> [Quoted passage]:
--------------------

Il est 19 h 15 et nous sommes assis à une table au fond de Pin Pun, une pizzeria vieille de 90 ans située au cœur de « l’avenue de la pizza » de Buenos Aires – avenue qui s’étend sur 50 pâtés de maisons et qui rassemble la plupart des pizzerias les plus renommées de la ville. Difficile pour moi de rester concentré sur Martin Auzmendi quand je vois ce qu’il se passe derrière le comptoir. Un vieux cuisinier moustachu introduit un mélange de viande de bœuf hachée et d’olives dans des empanadas comme s’il avait fait ça toute sa vie, pendant qu’un autre les plonge par demi-douzaine dans une cuve de saindoux de porc bouillonnant.

Le dosseret en carrelage blanc du plan de travail est agrémenté de boîtes de conserve de tomates empilées en pyramides et de reliques témoignant de près de cent années d’activité, avec notamment un panneau rouge translucide où il est indiqué, en italien, que « C’est ici que vous trouverez la meilleure pizza du monde ».

Pin Pun, comme toutes les vieilles pizzerias historiques de la capitale argentine, a la gueule d’un musée vivant. Mais la rapide gentrification de la culture restau’ ainsi que la prolifération des chaînes de pizzerias modernes sont en train de transformer le visage de ce trésor national. Juste à côté, une pizzeria sur deux étages à l’apparence impeccable et impersonnelle va voir le jour, à un angle important et particulièrement fréquenté de la fameuse avenue. Au cours de l’année à venir, Sbarro, une marque facilement identifiable de pizzas new-yorkaises, ouvrira aussi 20 restaurants.

L’histoire unique de ces pizzerias de Buenos Aires, c’est exactement ce que Martin Auzmendi veut documenter. Il partage son temps entre l’organisation du Muza5k (un marathon annuel qui consiste à enchaîner huit adresses différentes afin de découvrir la meilleure part de pizza de la ville) et la visite systématique des pizzerias de la capitale pour recueillir des anecdotes et discuter en détail de la culture de la pizza afin d’écrire un livre qui racontera son histoire et le fanatisme compulsif qu’elle suscite dans la capitale.

« J’ai quitté la banlieue nord pour m’installer ici en 2000, à l’âge de 24 ans. Je voulais comprendre Buenos Aires. Le pays était en pleine crise économique, la ville était complètement différente », raconte Martin. « J’avais l’habitude d’aller régulièrement dans les cinémas du centre-ville et j’en profitais pour aller ensuite dans les pizzerias du coin. En mangeant une part de pizza, j’avais l’impression de faire quelque chose de typiquement “portègne” (adjectif relatif aux habitants ou à la ville de Buenos Aires). Sortir du cinéma, choisir sa part au comptoir, manger debout… C’est tout un rituel. »

Raconter l’histoire de la pizza en Argentine revient à raconter l’histoire des Argentins. La pizza est arrivée dans cette partie du monde au tournant du XIXe siècle. L’Italie, alors enlisée dans des problèmes politiques et économiques liés au processus d’unification du pays, a vu une grande partie de sa population quitter la Botte par vagues. Alors que les immigrants du sud se sont plutôt dirigés vers New York, ceux du nord ont pris la direction de l’Amérique du Sud. Les Italiens sont rapidement devenus la plus grosse communauté immigrante, s’étendant à travers tout le pays et jouant un rôle important dans le développement de la langue et de la culture rioplatenses.

--------------------

> [Provided data]:
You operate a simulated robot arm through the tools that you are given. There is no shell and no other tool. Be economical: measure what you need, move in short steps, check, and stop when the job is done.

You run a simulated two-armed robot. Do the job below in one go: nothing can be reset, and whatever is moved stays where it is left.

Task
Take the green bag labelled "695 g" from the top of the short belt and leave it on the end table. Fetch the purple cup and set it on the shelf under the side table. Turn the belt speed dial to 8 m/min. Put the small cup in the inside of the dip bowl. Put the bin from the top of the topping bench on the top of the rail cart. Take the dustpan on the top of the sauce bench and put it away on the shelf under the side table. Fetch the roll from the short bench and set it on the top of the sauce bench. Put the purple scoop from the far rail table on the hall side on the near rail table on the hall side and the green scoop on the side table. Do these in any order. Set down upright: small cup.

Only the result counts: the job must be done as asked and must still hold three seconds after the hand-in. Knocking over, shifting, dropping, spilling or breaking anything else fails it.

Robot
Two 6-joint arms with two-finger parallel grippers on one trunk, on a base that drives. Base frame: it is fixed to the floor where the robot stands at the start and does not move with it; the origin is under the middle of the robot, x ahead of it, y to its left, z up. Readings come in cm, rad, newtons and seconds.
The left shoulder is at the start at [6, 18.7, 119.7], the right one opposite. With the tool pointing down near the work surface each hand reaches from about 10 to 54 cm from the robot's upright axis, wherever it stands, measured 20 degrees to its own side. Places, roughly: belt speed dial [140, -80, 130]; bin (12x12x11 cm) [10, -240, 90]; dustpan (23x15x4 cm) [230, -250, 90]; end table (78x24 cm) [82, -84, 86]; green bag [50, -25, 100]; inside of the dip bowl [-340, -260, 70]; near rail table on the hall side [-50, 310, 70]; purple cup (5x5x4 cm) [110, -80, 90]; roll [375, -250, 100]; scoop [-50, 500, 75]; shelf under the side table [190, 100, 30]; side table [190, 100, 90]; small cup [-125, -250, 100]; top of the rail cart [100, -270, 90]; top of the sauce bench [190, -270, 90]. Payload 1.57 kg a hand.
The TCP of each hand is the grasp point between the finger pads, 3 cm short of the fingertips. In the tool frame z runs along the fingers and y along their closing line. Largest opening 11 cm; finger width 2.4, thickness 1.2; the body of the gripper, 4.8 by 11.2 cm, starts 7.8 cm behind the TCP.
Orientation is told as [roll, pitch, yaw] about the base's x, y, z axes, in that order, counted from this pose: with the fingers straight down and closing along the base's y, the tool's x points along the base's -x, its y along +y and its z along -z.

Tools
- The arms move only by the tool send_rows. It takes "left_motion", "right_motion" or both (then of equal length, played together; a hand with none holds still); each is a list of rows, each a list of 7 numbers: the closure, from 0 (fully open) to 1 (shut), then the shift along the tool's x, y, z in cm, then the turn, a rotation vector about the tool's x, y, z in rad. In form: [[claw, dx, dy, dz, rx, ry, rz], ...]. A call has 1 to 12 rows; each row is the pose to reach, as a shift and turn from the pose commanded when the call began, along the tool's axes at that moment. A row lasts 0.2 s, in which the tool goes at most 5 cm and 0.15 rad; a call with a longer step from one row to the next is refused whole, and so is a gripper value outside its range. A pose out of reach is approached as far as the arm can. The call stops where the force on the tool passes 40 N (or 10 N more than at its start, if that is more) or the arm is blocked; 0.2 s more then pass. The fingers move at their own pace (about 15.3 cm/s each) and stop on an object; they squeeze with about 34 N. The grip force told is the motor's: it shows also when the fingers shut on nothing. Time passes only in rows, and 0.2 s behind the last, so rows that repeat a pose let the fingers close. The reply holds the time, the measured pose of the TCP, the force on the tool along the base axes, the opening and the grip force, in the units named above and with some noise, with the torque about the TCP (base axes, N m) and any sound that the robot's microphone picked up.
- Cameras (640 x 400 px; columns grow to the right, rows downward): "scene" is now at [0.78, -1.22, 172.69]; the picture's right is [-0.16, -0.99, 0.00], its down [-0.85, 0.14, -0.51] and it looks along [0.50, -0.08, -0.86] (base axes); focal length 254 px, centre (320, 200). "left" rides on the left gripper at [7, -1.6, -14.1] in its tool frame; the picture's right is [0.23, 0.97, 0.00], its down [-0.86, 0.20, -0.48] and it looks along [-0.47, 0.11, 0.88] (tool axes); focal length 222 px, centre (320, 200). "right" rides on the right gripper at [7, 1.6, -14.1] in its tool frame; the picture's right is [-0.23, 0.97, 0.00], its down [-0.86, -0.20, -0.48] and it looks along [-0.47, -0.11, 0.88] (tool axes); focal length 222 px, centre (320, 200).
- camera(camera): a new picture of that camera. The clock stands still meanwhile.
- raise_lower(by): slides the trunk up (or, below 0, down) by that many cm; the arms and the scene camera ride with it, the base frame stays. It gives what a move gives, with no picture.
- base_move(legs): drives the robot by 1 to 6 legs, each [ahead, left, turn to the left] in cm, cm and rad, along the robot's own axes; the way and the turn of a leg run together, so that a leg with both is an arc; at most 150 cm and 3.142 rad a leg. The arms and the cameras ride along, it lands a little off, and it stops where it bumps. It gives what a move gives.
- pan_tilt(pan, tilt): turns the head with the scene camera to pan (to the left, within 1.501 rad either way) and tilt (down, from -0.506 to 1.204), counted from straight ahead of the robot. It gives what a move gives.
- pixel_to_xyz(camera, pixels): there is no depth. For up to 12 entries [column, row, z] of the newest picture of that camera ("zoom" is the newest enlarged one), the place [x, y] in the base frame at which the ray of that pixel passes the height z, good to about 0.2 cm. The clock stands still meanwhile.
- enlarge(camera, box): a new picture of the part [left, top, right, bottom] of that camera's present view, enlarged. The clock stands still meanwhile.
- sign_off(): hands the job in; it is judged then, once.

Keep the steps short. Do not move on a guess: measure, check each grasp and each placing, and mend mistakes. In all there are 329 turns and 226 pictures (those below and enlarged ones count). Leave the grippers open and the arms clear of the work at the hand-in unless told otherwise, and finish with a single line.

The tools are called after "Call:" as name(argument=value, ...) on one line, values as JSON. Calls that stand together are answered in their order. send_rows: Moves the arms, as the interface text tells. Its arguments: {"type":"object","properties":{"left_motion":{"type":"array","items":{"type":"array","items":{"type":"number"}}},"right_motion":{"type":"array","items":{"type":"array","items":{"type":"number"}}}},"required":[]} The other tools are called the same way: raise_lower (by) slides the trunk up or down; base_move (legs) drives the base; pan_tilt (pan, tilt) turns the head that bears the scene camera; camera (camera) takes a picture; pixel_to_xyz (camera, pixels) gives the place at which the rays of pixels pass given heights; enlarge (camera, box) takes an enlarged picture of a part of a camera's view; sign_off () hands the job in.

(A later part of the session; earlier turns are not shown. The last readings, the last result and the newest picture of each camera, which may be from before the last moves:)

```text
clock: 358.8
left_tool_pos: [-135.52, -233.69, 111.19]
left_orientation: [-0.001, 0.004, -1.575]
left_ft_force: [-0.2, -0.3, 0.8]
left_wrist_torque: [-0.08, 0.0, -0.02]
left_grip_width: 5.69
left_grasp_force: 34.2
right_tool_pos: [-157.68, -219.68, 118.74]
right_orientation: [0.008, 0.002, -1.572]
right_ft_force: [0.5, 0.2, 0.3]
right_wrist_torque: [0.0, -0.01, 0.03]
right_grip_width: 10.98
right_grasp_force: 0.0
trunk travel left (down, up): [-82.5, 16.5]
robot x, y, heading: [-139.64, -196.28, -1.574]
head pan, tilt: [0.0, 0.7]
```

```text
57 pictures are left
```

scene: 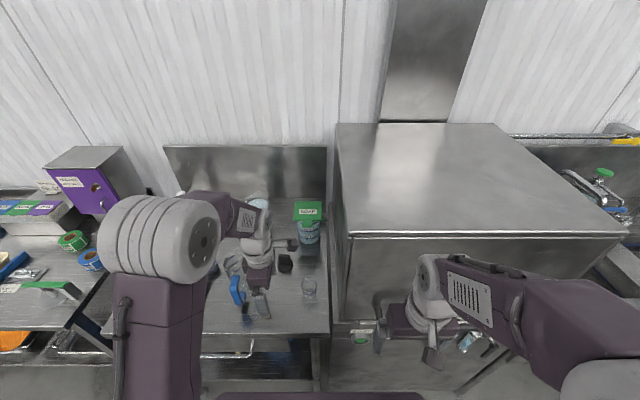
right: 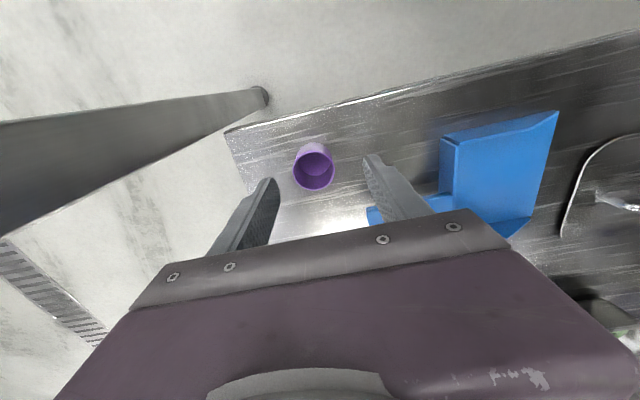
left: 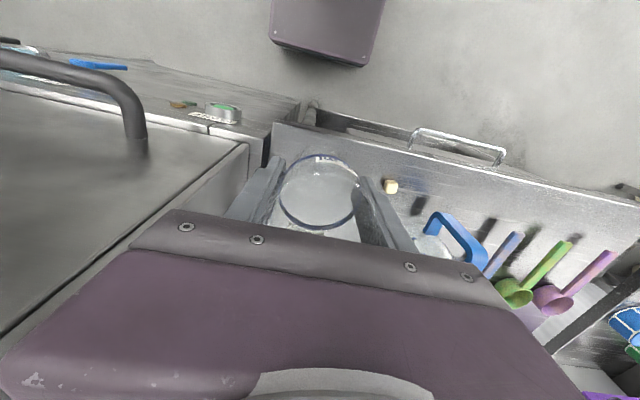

--------------------

> [Given exercise]: Keep the quoted passage going from its last sentence.

> [Task output]:
C’est dans le quartier de La Boca en 1882, dans la misère de la classe ouvrière du pays à prédominance italienne, qu’a été aperçue la première pizza, faite dans un four à pain loué par le boulanger napolitain Nicolas Vaccarezza – elle était composée d’un simple mélange de pâte, d’huile et d’oignons, et était vendue dans la rue.

Dix ans plus tard, un immigré génois, Augustin Banchero, commençait à vendre des pizzas dans sa propre boulangerie de La Boca. Son commerce a connu du succès à un moment important de l’histoire de la pizza. Riachuelo, qui deviendra plus tard une pizzeria à part entière, a ouvert tout juste quatre ans après la première Margherita faite à Naples et une dizaine d’années avant l’ouverture de Manhattan’s Lombardi’s, la première pizzeria des États-Unis. Les trois pays offriront finalement des interprétations extrêmement différentes de la pizza moderne.

Dans le cas de l’Argentine, Augustin Banchero introduira la fugazza con queso, une pizza carrée composée de deux couches de pâte fourrées d’un fromage de type lombard appelé quartirolo et garnie d’oignons. Les pizzerias qui ouvriront ensuite pendant le boom culinaire des années 1930 seront essentiellement dirigées par des propriétaires et des pizzaïolos espagnols qui ne suivront pas vraiment la tradition italienne. Les pizzas à pâte fine et subtilement garnies laisseront largement place à des pâtes épaisses et croustillantes débordant de garnitures en très généreuses quantités.

Les Argentins soutiennent leur pizzeria favorite et se disputent à leur sujet comme s’il s’agissait d’une religion.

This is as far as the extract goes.